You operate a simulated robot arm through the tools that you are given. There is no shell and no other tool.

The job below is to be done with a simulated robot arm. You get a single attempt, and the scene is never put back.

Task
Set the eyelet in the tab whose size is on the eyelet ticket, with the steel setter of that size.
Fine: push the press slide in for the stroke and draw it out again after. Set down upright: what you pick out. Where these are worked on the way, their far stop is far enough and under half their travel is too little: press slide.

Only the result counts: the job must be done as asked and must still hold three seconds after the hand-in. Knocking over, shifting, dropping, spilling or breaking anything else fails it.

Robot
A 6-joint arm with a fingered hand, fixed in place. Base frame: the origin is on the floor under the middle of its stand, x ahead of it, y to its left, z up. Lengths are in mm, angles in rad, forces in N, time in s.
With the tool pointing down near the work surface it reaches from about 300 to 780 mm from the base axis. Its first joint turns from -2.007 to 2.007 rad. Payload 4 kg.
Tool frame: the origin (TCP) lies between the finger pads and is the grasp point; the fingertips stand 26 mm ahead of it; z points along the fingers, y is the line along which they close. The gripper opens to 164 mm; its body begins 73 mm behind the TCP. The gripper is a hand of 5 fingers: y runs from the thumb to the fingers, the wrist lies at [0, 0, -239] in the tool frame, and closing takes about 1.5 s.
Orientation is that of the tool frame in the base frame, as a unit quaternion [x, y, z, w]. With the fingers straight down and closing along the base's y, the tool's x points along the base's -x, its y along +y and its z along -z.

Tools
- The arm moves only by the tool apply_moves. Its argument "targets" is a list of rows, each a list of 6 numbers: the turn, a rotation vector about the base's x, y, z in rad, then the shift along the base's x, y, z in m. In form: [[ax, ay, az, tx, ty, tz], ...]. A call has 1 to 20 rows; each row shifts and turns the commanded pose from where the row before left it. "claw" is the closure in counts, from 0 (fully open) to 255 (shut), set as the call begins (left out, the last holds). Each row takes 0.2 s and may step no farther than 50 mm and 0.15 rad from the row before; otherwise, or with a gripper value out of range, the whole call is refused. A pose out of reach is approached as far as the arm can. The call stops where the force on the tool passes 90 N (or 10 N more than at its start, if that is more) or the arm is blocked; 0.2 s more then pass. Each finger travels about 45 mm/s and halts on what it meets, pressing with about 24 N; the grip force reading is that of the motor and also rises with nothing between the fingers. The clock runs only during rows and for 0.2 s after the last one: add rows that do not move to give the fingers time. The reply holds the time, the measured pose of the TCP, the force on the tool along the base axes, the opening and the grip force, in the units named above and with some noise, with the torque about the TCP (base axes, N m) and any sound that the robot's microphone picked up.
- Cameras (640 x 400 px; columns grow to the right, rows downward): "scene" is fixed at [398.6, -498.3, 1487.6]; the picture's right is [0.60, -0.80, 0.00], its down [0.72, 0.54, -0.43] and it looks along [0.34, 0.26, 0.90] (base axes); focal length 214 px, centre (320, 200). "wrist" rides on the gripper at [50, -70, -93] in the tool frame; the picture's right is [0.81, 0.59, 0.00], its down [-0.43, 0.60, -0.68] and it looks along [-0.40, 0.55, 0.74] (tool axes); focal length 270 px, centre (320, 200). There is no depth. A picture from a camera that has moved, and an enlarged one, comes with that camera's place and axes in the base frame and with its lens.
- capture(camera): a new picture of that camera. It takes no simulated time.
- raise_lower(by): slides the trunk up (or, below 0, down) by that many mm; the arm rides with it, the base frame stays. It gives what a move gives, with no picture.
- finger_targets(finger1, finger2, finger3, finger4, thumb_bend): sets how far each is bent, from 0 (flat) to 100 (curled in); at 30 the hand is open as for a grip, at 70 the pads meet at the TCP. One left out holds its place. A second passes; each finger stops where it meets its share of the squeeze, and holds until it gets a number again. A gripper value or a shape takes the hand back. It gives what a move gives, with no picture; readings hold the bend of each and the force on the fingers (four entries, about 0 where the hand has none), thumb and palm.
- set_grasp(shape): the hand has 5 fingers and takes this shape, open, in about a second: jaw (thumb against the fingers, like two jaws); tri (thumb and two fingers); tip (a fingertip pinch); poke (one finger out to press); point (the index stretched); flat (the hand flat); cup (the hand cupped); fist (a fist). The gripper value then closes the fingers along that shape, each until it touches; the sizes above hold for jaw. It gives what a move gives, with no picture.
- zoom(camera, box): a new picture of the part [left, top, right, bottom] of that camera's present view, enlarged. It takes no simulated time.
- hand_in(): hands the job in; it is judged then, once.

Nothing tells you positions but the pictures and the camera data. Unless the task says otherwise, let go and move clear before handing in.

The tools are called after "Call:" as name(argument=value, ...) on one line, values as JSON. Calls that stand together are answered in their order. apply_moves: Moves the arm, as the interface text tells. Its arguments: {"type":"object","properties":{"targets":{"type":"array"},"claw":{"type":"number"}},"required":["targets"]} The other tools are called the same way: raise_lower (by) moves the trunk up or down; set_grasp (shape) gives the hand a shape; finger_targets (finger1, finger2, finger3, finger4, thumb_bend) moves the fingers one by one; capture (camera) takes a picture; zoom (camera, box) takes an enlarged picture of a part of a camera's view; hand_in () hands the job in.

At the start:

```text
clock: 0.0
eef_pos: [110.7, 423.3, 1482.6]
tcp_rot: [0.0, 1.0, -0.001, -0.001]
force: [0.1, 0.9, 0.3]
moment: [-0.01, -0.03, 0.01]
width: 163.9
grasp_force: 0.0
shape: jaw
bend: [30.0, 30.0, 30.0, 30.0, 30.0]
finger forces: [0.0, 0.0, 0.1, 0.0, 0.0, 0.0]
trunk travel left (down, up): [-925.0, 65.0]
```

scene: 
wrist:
= = = =
Repeat the data above, word for word.

You operate a simulated robot arm through the tools that you are given. There is no shell and no other tool.

The job below is to be done with a simulated robot arm. You get a single attempt, and the scene is never put back.

Task
Set the eyelet in the tab whose size is on the eyelet ticket, with the steel setter of that size.
Fine: push the press slide in for the stroke and draw it out again after. Set down upright: what you pick out. Where these are worked on the way, their far stop is far enough and under half their travel is too little: press slide.

Only the result counts: the job must be done as asked and must still hold three seconds after the hand-in. Knocking over, shifting, dropping, spilling or breaking anything else fails it.

Robot
A 6-joint arm with a fingered hand, fixed in place. Base frame: the origin is on the floor under the middle of its stand, x ahead of it, y to its left, z up. Lengths are in mm, angles in rad, forces in N, time in s.
With the tool pointing down near the work surface it reaches from about 300 to 780 mm from the base axis. Its first joint turns from -2.007 to 2.007 rad. Payload 4 kg.
Tool frame: the origin (TCP) lies between the finger pads and is the grasp point; the fingertips stand 26 mm ahead of it; z points along the fingers, y is the line along which they close. The gripper opens to 164 mm; its body begins 73 mm behind the TCP. The gripper is a hand of 5 fingers: y runs from the thumb to the fingers, the wrist lies at [0, 0, -239] in the tool frame, and closing takes about 1.5 s.
Orientation is that of the tool frame in the base frame, as a unit quaternion [x, y, z, w]. With the fingers straight down and closing along the base's y, the tool's x points along the base's -x, its y along +y and its z along -z.

Tools
- The arm moves only by the tool apply_moves. Its argument "targets" is a list of rows, each a list of 6 numbers: the turn, a rotation vector about the base's x, y, z in rad, then the shift along the base's x, y, z in m. In form: [[ax, ay, az, tx, ty, tz], ...]. A call has 1 to 20 rows; each row shifts and turns the commanded pose from where the row before left it. "claw" is the closure in counts, from 0 (fully open) to 255 (shut), set as the call begins (left out, the last holds). Each row takes 0.2 s and may step no farther than 50 mm and 0.15 rad from the row before; otherwise, or with a gripper value out of range, the whole call is refused. A pose out of reach is approached as far as the arm can. The call stops where the force on the tool passes 90 N (or 10 N more than at its start, if that is more) or the arm is blocked; 0.2 s more then pass. Each finger travels about 45 mm/s and halts on what it meets, pressing with about 24 N; the grip force reading is that of the motor and also rises with nothing between the fingers. The clock runs only during rows and for 0.2 s after the last one: add rows that do not move to give the fingers time. The reply holds the time, the measured pose of the TCP, the force on the tool along the base axes, the opening and the grip force, in the units named above and with some noise, with the torque about the TCP (base axes, N m) and any sound that the robot's microphone picked up.
- Cameras (640 x 400 px; columns grow to the right, rows downward): "scene" is fixed at [398.6, -498.3, 1487.6]; the picture's right is [0.60, -0.80, 0.00], its down [0.72, 0.54, -0.43] and it looks along [0.34, 0.26, 0.90] (base axes); focal length 214 px, centre (320, 200). "wrist" rides on the gripper at [50, -70, -93] in the tool frame; the picture's right is [0.81, 0.59, 0.00], its down [-0.43, 0.60, -0.68] and it looks along [-0.40, 0.55, 0.74] (tool axes); focal length 270 px, centre (320, 200). There is no depth. A picture from a camera that has moved, and an enlarged one, comes with that camera's place and axes in the base frame and with its lens.
- capture(camera): a new picture of that camera. It takes no simulated time.
- raise_lower(by): slides the trunk up (or, below 0, down) by that many mm; the arm rides with it, the base frame stays. It gives what a move gives, with no picture.
- finger_targets(finger1, finger2, finger3, finger4, thumb_bend): sets how far each is bent, from 0 (flat) to 100 (curled in); at 30 the hand is open as for a grip, at 70 the pads meet at the TCP. One left out holds its place. A second passes; each finger stops where it meets its share of the squeeze, and holds until it gets a number again. A gripper value or a shape takes the hand back. It gives what a move gives, with no picture; readings hold the bend of each and the force on the fingers (four entries, about 0 where the hand has none), thumb and palm.
- set_grasp(shape): the hand has 5 fingers and takes this shape, open, in about a second: jaw (thumb against the fingers, like two jaws); tri (thumb and two fingers); tip (a fingertip pinch); poke (one finger out to press); point (the index stretched); flat (the hand flat); cup (the hand cupped); fist (a fist). The gripper value then closes the fingers along that shape, each until it touches; the sizes above hold for jaw. It gives what a move gives, with no picture.
- zoom(camera, box): a new picture of the part [left, top, right, bottom] of that camera's present view, enlarged. It takes no simulated time.
- hand_in(): hands the job in; it is judged then, once.

Nothing tells you positions but the pictures and the camera data. Unless the task says otherwise, let go and move clear before handing in.

The tools are called after "Call:" as name(argument=value, ...) on one line, values as JSON. Calls that stand together are answered in their order. apply_moves: Moves the arm, as the interface text tells. Its arguments: {"type":"object","properties":{"targets":{"type":"array"},"claw":{"type":"number"}},"required":["targets"]} The other tools are called the same way: raise_lower (by) moves the trunk up or down; set_grasp (shape) gives the hand a shape; finger_targets (finger1, finger2, finger3, finger4, thumb_bend) moves the fingers one by one; capture (camera) takes a picture; zoom (camera, box) takes an enlarged picture of a part of a camera's view; hand_in () hands the job in.

At the start:

```text
clock: 0.0
eef_pos: [110.7, 423.3, 1482.6]
tcp_rot: [0.0, 1.0, -0.001, -0.001]
force: [0.1, 0.9, 0.3]
moment: [-0.01, -0.03, 0.01]
width: 163.9
grasp_force: 0.0
shape: jaw
bend: [30.0, 30.0, 30.0, 30.0, 30.0]
finger forces: [0.0, 0.0, 0.1, 0.0, 0.0, 0.0]
trunk travel left (down, up): [-925.0, 65.0]
```

scene: 
wrist:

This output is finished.